It's been a rough year for investors in Fiesta Restaurant Group (FRGI), owner of the Pollo Tropical and Taco Cabana restaurant chains. Revenue is down, profits are gone, and some locations have closed. These results have sent the stock down over 40% this year.

As bad as it's been, in Fiesta's third-quarter earnings call, management suggested that the company is beginning the first chapter of its turnaround story, but it feels like we've read this book before.

Downtown Orlando, one of Pollo Tropical's main markets

Downtown Orlando, Florida, one of Pollo Tropical's main markets. Image source: Getty Images.

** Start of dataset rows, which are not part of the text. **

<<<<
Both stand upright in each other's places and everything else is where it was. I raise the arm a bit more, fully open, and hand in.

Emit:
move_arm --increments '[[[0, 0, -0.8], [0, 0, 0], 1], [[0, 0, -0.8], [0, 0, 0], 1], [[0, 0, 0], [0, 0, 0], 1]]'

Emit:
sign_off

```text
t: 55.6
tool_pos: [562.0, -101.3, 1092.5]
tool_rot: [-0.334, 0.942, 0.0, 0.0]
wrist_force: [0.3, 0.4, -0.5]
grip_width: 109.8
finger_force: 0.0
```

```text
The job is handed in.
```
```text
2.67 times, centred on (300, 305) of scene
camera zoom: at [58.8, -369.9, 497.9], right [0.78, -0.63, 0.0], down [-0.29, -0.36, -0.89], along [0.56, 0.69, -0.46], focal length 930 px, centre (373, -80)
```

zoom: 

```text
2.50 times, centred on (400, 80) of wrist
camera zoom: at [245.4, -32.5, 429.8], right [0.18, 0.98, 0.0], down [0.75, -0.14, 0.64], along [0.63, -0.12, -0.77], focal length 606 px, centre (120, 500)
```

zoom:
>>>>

First, the present reality

Revenue for the third quarter was $164 million, down 6% year over year. It decreased due to restaurant closures and a decline in traffic. Of Fiesta's two brands, neither is solely responsible for the poor results -- comparable-store sales fell 3.8% at Pollo Tropical and 4.8% at Taco Cabana. 

Year-to-date revenue is down 4% year over year. That might not seem as bad, but net income has dropped off a cliff this year. In the first nine months of 2018, Fiesta had $15.7 million in net income. So far this year, it has a $63.3 million loss, and in the third quarter alone, the company was $22.2 million in the red (or $0.84 per share). 

However, of this $0.84 per share loss, most of it -- $0.73 per share -- was the result of Taco Cabana's goodwill write-off. Over the last two quarters, Fiesta has written off all of Taco Cabana's $67 million in goodwill. Since goodwill writedowns exist only on paper, it isn't actually cash going out the door, but it's still a loss of value for the company.

Fortunately, Fiesta no longer carries any goodwill related to Taco Cabana, but it does still carry $56 million in goodwill for Pollo Tropical. Hypothetically, that could be written off some day as well, but right now, Fiesta has no reason to since the "fair value" of Pollo Tropical exceeds that amount.

There are a couple of bright spots for the business right now. While the company had closed about 12% of its restaurants since its 2016 peak, its footprint has started growing again. There haven't been any net restaurant closures for either restaurant chain since the fourth quarter of 2018. Furthermore, the company is growing its delivery business (currently just 2.3% of sales) in a unique way, by creating a delivery menu designed to produce a desired profit margin.

Now the turnaround hope

CEO Richard Stockinger, in his third-quarter comments, said he believes the Pollo Tropical brand has significant opportunity to grow by opening new locations. Because of this, the company is currently working with research firms to position the brand for expansion and is expected to develop an expansion strategy throughout 2020.

If growing Fiesta's business through expansion sounds familiar, that's because the company already tried it. Earlier this decade, Fiesta -- specifically the Pollo Tropical brand -- was one of the hottest growth stories in the restaurant industry. The following chart shows both company-owned and franchised locations (about 13% of locations are franchised currently).

Year Pollo Tropical Restaurants Taco Cabana Restaurants  Total Units Growth (Decline)
2013 141 172 313 6%
2014 166 174 340 9%
2015 190 168 358 5%
2016 212 173 385 8%
2017 177 173 350 (9%)
2018 169 170 339 (3%)
2019 YTD 172 173 345 2%

Data source: Fiesta Restaurant Group. YTD = year to date.

Fiesta's original expansion was logically flawless. Taco Cabana operated exclusively in Texas, while Pollo Tropical operated exclusively in Florida. Both were growing comps. The plan was to expand beyond those home markets into big cities like Atlanta, and also expand Pollo Tropical into Texas to take advantage of the company's existing infrastructure. While logical, it ultimately failed. Now each chain has retreated back to its respective home market.

The takeaway

Ultimately, investors will just need to wait until some time in 2020 to hear what the expansion plan actually is. While I can't imagine a plan better than what the company already unsuccessfully tried, it's worth reserving judgment until it develops.

But it's normally a bad idea to expand a brand by opening new restaurants when comps are falling in what should be the best locations -- the home markets of Texas and Florida. While waiting for the expansion plan, I'll be watching comps and expect the company to grow for at least a few consecutive quarters.

In the meantime, the stock trades at 17 times forward earnings, which isn't exactly cheap. That, combined with no imminent business growth drivers, makes me suggest that investors stay on the sidelines for now.